1. Overly high-standards 

This makes no sense in retrospect given that I am not a good looking guy by most women's standards. There was a time in 8th grade that I didn't "ask out" a girl because I was afraid of what my friends would think. She was kinda geeky but I thought she was kinda cute too.  I wasn't even popular so why should I have cared about what people thought? It feels like I am talking about a different person, but it was definitely me.

It's not like I was aiming for cheerleaders but I over thought the entire process. I was overly concerned with what others thought.

2. No confidence 

When I write "No" I mean none, zero, zilch. I had zero self worth at this point in high school. It all makes sense though. I made average and sub-par grades. I wasn't good at sports and I was very average looking and self conscious of my looks. Of course I had crushes but I didn't believe any one would really want to date me. That 8th grade opportunity that I felt was possibly there - by 1994 it looked liked a golden opportunity that I should have taken. Everything was amplified by my failure to act.

I felt kind like this guy except completely aware I was a loser and had no confidence. And I didn't date rape anyone either (we all missed that in the rape culture of the 80's).
3. Afraid of rejection

Zero confidence wasn't enough. I was also terrified of rejection. I didn't want to feel embarrassed by getting rejected. I just couldn't handle it. I felt like a fragile piece of art, an ugly piece of art, at that.

4. Bad luck 

I am pretty sure that there were some (a few? one?) young ladies out there that would have given me a chance at a date but sometimes, life just kicks ya in the groin. Besides, you have to make your own luck sometimes (at least when it comes to romance).

However, there was always hope.

The Odds Were Against Me 

I had shifted my attention to a girl at church named Tiffany. I could just never get a handle on her though. She was super quiet and kinda a "tom boy". Some days I thought she looked cute, other days I didn't find her attractive at all. She went to another school but she was around on Sundays, so she gave me someone to dream about asking out.  I don't believe I even told anyone mainly because it was more like a fantasy than a thing that could actually happen.

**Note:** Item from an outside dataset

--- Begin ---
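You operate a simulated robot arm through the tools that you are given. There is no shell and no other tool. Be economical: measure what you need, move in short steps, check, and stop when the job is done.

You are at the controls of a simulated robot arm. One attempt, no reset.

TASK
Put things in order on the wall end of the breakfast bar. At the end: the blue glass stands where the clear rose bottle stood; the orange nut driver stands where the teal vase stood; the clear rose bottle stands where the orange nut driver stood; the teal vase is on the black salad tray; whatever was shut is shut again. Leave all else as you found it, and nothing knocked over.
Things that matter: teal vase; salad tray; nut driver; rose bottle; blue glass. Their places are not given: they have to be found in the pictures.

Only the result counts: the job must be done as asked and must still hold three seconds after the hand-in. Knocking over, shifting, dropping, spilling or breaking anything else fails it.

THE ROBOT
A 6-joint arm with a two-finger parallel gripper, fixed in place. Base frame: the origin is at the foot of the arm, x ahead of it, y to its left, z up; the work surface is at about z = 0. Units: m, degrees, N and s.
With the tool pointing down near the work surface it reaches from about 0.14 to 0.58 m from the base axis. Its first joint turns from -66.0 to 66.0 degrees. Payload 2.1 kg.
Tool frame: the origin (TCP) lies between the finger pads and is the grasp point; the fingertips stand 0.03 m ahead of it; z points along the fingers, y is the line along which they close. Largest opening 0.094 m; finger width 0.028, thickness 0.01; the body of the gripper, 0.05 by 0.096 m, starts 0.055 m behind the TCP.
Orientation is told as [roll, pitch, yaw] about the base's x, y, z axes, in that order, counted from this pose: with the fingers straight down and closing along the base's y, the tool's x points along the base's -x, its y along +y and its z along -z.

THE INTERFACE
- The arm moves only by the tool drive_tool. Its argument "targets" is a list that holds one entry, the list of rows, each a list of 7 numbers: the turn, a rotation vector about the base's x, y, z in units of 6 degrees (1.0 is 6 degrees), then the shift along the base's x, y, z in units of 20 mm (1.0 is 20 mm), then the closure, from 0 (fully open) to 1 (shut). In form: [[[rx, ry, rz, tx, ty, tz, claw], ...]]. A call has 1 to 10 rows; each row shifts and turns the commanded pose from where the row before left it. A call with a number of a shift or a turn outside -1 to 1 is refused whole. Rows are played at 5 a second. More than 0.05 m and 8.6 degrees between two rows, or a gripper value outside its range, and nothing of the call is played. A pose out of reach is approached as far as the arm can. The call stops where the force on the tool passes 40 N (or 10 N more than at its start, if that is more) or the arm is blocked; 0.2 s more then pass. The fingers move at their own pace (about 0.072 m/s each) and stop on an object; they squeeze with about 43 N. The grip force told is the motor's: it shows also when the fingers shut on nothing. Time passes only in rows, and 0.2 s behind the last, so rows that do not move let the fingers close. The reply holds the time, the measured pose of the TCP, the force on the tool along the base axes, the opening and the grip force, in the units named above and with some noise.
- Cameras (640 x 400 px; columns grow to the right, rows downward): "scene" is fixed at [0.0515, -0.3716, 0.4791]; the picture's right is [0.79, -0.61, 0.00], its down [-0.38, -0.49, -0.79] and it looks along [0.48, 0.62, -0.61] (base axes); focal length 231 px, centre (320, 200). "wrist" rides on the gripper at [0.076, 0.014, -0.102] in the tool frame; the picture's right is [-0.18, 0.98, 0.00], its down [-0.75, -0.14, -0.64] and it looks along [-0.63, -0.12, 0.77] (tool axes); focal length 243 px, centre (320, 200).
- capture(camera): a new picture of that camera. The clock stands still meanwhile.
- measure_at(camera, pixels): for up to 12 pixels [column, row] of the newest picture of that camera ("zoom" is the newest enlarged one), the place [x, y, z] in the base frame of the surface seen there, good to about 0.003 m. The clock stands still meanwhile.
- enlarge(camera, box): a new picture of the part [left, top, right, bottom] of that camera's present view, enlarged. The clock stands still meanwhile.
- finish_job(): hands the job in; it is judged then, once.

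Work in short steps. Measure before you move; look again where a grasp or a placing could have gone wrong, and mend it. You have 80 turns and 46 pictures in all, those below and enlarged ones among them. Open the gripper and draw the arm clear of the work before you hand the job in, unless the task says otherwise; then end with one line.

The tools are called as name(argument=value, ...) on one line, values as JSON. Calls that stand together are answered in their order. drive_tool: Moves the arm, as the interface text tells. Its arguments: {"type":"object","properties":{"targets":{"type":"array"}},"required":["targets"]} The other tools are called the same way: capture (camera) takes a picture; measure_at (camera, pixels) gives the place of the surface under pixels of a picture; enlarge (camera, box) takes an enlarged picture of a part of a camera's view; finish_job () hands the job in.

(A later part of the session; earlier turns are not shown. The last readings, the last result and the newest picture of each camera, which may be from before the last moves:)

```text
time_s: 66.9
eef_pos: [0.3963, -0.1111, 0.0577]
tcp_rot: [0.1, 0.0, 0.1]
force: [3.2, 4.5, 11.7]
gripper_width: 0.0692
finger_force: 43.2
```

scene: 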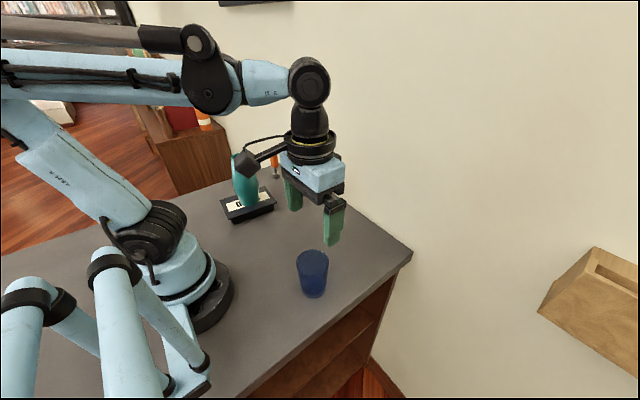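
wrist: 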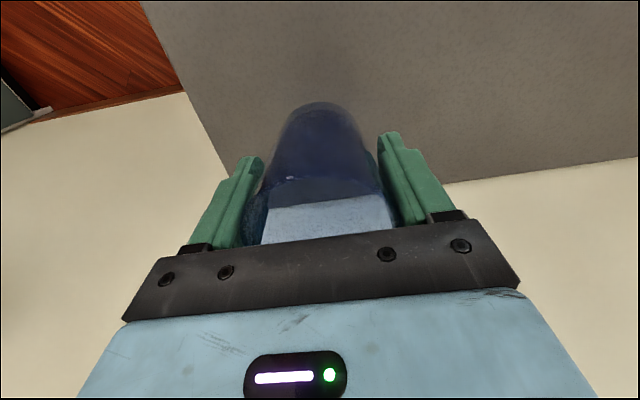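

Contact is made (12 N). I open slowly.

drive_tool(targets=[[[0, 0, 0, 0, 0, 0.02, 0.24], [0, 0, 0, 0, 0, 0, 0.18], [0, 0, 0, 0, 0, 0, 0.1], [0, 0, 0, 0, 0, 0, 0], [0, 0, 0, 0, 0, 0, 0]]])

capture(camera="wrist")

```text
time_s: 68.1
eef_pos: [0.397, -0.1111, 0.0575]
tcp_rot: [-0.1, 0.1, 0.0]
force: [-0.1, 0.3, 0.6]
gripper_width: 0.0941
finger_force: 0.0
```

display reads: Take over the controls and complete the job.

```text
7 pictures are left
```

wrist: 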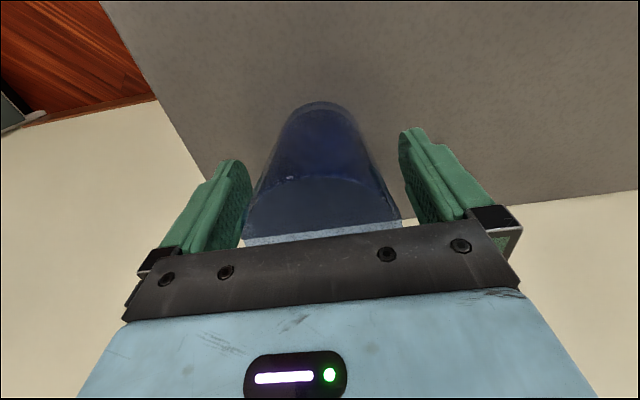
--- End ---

There was also Dani, a senior that sat in front of me in my Business class. I hated the class, but I also had a major crush on her. We talked a lot but I never thought she would think of me as a actual person to date. She was the first girl that I liked that was what I would call "cool". Most of the girls I were interested in were the "girl next door" type. But Dani was a little different. She was into the alternative scene, wore hip clothes, just carried herself with a different air than the rest of the girls I was around. We had a little friendship but I could just never scrounge up the courage to ask her out.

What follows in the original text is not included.